#### Problem description:
Give a verbatim copy of the lines below, minus the pictures.

#### Material:
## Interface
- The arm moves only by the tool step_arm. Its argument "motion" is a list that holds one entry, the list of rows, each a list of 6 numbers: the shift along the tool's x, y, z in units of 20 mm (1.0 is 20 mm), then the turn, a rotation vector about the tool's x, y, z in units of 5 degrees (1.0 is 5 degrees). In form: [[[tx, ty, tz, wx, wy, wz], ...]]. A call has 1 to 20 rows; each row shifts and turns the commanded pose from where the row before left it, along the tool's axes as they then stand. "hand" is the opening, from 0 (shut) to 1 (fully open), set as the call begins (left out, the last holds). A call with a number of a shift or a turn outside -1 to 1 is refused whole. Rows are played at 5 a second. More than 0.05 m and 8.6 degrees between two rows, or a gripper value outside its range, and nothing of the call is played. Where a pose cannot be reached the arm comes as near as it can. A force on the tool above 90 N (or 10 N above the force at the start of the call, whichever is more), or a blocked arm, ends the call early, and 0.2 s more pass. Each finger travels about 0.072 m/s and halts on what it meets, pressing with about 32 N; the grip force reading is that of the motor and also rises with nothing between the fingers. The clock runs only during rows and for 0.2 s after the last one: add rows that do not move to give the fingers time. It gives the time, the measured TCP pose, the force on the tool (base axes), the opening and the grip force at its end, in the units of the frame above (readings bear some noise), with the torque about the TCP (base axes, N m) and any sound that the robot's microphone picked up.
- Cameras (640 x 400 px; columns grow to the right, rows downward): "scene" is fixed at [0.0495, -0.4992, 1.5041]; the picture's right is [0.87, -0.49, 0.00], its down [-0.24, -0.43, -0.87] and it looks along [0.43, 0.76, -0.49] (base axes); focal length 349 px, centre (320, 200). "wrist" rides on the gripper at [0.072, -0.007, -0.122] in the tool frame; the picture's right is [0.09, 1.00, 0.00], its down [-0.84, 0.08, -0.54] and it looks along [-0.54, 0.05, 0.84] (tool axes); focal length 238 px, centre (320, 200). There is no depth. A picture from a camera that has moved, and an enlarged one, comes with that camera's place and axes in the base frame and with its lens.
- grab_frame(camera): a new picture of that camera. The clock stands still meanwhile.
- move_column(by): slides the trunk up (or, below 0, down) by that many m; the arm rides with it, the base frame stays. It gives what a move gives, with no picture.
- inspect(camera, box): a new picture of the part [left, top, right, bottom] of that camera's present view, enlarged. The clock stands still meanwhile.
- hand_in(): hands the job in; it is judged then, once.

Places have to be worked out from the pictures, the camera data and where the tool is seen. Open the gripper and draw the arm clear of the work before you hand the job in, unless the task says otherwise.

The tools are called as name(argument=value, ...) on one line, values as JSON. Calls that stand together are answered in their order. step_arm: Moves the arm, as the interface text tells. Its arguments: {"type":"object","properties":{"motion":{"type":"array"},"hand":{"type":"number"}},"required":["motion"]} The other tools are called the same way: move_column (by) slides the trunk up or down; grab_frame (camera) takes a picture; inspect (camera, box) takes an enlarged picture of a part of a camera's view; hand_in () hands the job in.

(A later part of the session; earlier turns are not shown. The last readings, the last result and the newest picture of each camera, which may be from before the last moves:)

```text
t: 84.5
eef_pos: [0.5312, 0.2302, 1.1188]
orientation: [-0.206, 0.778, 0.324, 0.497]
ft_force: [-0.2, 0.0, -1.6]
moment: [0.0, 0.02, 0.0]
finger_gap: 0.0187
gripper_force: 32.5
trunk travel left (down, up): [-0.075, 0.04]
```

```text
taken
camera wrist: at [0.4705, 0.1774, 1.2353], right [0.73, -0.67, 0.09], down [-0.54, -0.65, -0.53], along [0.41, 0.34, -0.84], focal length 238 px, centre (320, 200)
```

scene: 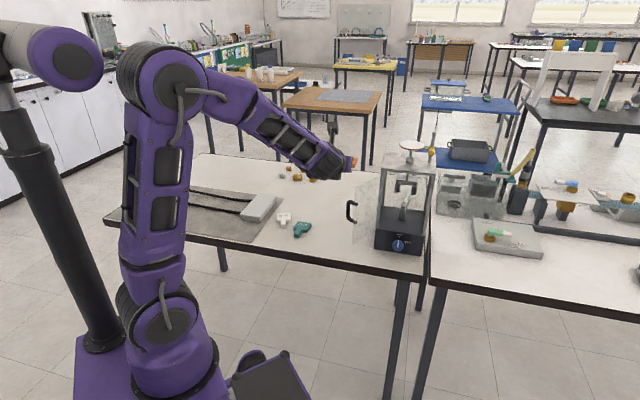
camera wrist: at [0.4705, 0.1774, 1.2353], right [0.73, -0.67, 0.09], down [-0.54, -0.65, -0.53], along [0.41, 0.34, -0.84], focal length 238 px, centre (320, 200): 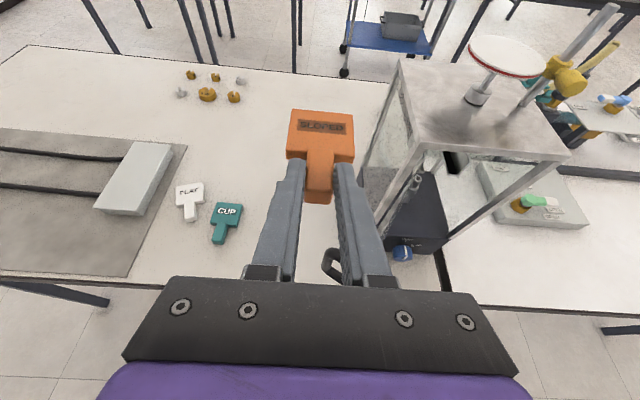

#### Solved exercise:
## Interface
- The arm moves only by the tool step_arm. Its argument "motion" is a list that holds one entry, the list of rows, each a list of 6 numbers: the shift along the tool's x, y, z in units of 20 mm (1.0 is 20 mm), then the turn, a rotation vector about the tool's x, y, z in units of 5 degrees (1.0 is 5 degrees). In form: [[[tx, ty, tz, wx, wy, wz], ...]]. A call has 1 to 20 rows; each row shifts and turns the commanded pose from where the row before left it, along the tool's axes as they then stand. "hand" is the opening, from 0 (shut) to 1 (fully open), set as the call begins (left out, the last holds). A call with a number of a shift or a turn outside -1 to 1 is refused whole. Rows are played at 5 a second. More than 0.05 m and 8.6 degrees between two rows, or a gripper value outside its range, and nothing of the call is played. Where a pose cannot be reached the arm comes as near as it can. A force on the tool above 90 N (or 10 N above the force at the start of the call, whichever is more), or a blocked arm, ends the call early, and 0.2 s more pass. Each finger travels about 0.072 m/s and halts on what it meets, pressing with about 32 N; the grip force reading is that of the motor and also rises with nothing between the fingers. The clock runs only during rows and for 0.2 s after the last one: add rows that do not move to give the fingers time. It gives the time, the measured TCP pose, the force on the tool (base axes), the opening and the grip force at its end, in the units of the frame above (readings bear some noise), with the torque about the TCP (base axes, N m) and any sound that the robot's microphone picked up.
- Cameras (640 x 400 px; columns grow to the right, rows downward): "scene" is fixed at [0.0495, -0.4992, 1.5041]; the picture's right is [0.87, -0.49, 0.00], its down [-0.24, -0.43, -0.87] and it looks along [0.43, 0.76, -0.49] (base axes); focal length 349 px, centre (320, 200). "wrist" rides on the gripper at [0.072, -0.007, -0.122] in the tool frame; the picture's right is [0.09, 1.00, 0.00], its down [-0.84, 0.08, -0.54] and it looks along [-0.54, 0.05, 0.84] (tool axes); focal length 238 px, centre (320, 200). There is no depth. A picture from a camera that has moved, and an enlarged one, comes with that camera's place and axes in the base frame and with its lens.
- grab_frame(camera): a new picture of that camera. The clock stands still meanwhile.
- move_column(by): slides the trunk up (or, below 0, down) by that many m; the arm rides with it, the base frame stays. It gives what a move gives, with no picture.
- inspect(camera, box): a new picture of the part [left, top, right, bottom] of that camera's present view, enlarged. The clock stands still meanwhile.
- hand_in(): hands the job in; it is judged then, once.

Places have to be worked out from the pictures, the camera data and where the tool is seen. Open the gripper and draw the arm clear of the work before you hand the job in, unless the task says otherwise.

The tools are called as name(argument=value, ...) on one line, values as JSON. Calls that stand together are answered in their order. step_arm: Moves the arm, as the interface text tells. Its arguments: {"type":"object","properties":{"motion":{"type":"array"},"hand":{"type":"number"}},"required":["motion"]} The other tools are called the same way: move_column (by) slides the trunk up or down; grab_frame (camera) takes a picture; inspect (camera, box) takes an enlarged picture of a part of a camera's view; hand_in () hands the job in.

(A later part of the session; earlier turns are not shown. The last readings, the last result and the newest picture of each camera, which may be from before the last moves:)

```text
t: 84.5
eef_pos: [0.5312, 0.2302, 1.1188]
orientation: [-0.206, 0.778, 0.324, 0.497]
ft_force: [-0.2, 0.0, -1.6]
moment: [0.0, 0.02, 0.0]
finger_gap: 0.0187
gripper_force: 32.5
trunk travel left (down, up): [-0.075, 0.04]
```

```text
taken
camera wrist: at [0.4705, 0.1774, 1.2353], right [0.73, -0.67, 0.09], down [-0.54, -0.65, -0.53], along [0.41, 0.34, -0.84], focal length 238 px, centre (320, 200)
```

scene: 
camera wrist: at [0.4705, 0.1774, 1.2353], right [0.73, -0.67, 0.09], down [-0.54, -0.65, -0.53], along [0.41, 0.34, -0.84], focal length 238 px, centre (320, 200): 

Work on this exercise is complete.